For the multitudes who knew Stav, loved him, played for him, played against him, and gathered in his circle of friendship for the better part of his Indiana Baseball Coaches Hall of Fame career that ended when he retired in 1997, we will forever be suffering an emotional rain delay from which the tarp will never completely come off.

So how does one begin to paint the Stavreti legacy?

We begin with the canvas, which is baseball.

At first, Stavreti didn't plan on being a baseball coach. He wanted to coach basketball. But when he was passed over for a basketball position, he put his heart and soul into learning as much as he could about baseball. And that's how he taught it to his players ? with his heart and soul.

He coached it for 30 years, including 26 at Northrop, where he had 526 wins, 12 sectional, seven regional, three semistate and nine SAC championships, plus the state title in '83.

Yet despite all the victories and championships and the glorious numbers that underscore his intensity and drive, they don't define Stavreti. Stav's true legacy is a lifetime of vivid hues on this baseball-colored canvas.

He leaves behind his high school sweetheart, wife Dottie, their daughter, Sherri, and hundreds of sons wearing brown and orange, all of whom pitched and caught, hit and ran, won and wept, lost and laughed.

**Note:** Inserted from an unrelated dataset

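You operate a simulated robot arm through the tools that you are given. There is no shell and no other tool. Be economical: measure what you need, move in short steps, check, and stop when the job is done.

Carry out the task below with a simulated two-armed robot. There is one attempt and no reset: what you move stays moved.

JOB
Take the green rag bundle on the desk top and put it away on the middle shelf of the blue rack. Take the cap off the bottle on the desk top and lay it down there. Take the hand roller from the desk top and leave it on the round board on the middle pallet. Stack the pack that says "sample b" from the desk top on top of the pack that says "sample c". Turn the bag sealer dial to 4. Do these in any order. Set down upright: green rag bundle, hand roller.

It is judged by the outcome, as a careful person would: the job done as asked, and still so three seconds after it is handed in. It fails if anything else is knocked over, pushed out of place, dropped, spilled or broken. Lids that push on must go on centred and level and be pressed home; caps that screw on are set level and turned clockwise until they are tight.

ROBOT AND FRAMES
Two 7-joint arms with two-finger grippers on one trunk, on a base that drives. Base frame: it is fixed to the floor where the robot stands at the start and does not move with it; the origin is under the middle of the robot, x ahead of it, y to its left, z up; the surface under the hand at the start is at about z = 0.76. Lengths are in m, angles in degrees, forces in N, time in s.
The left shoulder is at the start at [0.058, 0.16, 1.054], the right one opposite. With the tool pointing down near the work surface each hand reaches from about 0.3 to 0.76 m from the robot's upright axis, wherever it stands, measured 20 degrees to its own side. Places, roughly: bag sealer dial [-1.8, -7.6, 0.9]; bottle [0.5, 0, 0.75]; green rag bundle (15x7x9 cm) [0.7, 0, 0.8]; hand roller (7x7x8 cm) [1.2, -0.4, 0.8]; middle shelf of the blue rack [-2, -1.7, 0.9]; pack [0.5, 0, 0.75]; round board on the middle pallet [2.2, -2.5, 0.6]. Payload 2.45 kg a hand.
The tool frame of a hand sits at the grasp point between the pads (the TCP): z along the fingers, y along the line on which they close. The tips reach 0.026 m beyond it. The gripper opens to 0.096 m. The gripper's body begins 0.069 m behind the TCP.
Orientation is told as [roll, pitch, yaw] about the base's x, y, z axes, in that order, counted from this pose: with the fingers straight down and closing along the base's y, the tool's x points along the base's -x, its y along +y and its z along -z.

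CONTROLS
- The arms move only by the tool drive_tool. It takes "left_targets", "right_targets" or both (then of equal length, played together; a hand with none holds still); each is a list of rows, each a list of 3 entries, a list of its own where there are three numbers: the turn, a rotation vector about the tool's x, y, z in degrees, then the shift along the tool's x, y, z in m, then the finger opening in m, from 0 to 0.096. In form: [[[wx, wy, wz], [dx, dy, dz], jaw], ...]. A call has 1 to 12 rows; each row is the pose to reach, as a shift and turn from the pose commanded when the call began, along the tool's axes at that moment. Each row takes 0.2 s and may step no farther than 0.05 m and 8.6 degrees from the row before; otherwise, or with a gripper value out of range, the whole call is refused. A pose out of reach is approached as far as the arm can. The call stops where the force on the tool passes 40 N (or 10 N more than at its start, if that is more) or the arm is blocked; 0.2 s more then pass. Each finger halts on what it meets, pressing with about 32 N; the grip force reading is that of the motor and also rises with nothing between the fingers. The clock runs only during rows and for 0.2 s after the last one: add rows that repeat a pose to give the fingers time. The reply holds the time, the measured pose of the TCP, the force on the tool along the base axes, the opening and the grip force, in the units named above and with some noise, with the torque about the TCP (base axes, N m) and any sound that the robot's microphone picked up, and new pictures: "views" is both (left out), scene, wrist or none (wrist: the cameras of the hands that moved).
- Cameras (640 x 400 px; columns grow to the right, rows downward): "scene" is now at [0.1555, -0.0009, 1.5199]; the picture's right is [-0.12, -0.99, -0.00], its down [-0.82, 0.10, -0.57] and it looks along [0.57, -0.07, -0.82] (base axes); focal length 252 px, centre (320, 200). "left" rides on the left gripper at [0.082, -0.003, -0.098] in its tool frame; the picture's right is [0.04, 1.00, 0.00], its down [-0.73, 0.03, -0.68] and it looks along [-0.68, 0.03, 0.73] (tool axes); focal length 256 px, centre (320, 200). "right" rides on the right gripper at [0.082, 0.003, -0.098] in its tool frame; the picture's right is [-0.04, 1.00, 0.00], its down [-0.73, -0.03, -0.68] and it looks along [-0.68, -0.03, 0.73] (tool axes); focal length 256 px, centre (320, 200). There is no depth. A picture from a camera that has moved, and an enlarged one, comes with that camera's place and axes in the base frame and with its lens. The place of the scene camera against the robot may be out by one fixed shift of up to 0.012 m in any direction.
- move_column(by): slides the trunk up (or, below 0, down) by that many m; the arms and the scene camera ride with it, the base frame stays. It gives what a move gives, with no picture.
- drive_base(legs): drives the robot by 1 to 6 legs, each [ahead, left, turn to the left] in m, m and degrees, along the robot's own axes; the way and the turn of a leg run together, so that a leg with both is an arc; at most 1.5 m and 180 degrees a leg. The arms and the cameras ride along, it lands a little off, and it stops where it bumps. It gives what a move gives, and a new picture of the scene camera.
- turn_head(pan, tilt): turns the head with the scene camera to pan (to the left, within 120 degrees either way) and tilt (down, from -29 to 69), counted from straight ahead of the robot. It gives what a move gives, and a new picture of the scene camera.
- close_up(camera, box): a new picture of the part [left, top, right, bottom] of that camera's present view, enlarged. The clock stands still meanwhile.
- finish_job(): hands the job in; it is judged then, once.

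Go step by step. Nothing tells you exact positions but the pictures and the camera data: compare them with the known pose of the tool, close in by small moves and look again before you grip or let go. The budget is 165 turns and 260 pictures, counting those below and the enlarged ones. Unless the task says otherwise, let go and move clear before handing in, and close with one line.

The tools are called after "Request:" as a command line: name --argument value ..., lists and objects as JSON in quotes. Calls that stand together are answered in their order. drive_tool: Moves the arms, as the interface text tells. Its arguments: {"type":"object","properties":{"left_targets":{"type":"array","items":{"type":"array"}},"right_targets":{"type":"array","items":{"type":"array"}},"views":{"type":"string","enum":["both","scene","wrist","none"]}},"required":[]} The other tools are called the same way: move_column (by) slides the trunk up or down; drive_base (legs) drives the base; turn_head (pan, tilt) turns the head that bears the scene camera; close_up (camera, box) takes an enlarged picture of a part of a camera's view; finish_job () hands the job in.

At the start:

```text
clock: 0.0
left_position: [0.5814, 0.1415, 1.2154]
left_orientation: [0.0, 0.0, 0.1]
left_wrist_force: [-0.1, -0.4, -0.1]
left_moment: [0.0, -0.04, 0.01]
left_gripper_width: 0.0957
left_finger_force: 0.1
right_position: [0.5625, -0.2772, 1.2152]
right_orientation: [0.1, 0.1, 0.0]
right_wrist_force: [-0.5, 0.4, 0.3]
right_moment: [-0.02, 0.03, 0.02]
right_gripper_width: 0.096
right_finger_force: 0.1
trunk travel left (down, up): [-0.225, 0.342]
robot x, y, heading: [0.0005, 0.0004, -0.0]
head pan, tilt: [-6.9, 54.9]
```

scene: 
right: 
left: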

One of the sons is Eric Wedge, an '86 Northrop graduate who went from being an All-SAC catcher to All-American at Wichita State, to major league baseball's 2007 American League Manager of the Year, and now the manager of the Seattle Mariners.

"He's a big part of who I am, and he had a great impact on my future," Wedge said. "He's somebody I will care about and love forever."

To illustrate his devotion, Wedge called Friday evening from Hawaii, where he is vacationing with his family, to talk about his old coach.

Matt Brumbaugh called from Fort Wayne, where the same passion exists.

An '85 Northrop graduate who is now the Bruins' head coach, it was Brumbaugh who coaxed Stavreti out of retirement in the spring of 2011 to make him the team's bench coach.

Stav was 72 at the time, starting to show signs of ALS. His gait was slower, his speech beginning to slur. But with his thick shock of white hair pouring from beneath the brown cap and wearing a Northrop windbreaker that billowed over his shrinking frame, he was back on the field that bears his name, talking to kids, coaching them, teaching with his heart and soul.

"It meant the world to him," Brumbaugh said. "It gave him what he always wanted, and that's to go out and teach the game; to be around the game; to be around the kids."

But Stav's personal canvas isn't complete, not by a long shot; not when the boys of the boys he coached still stand in the box, keep the front shoulder in and go the other way.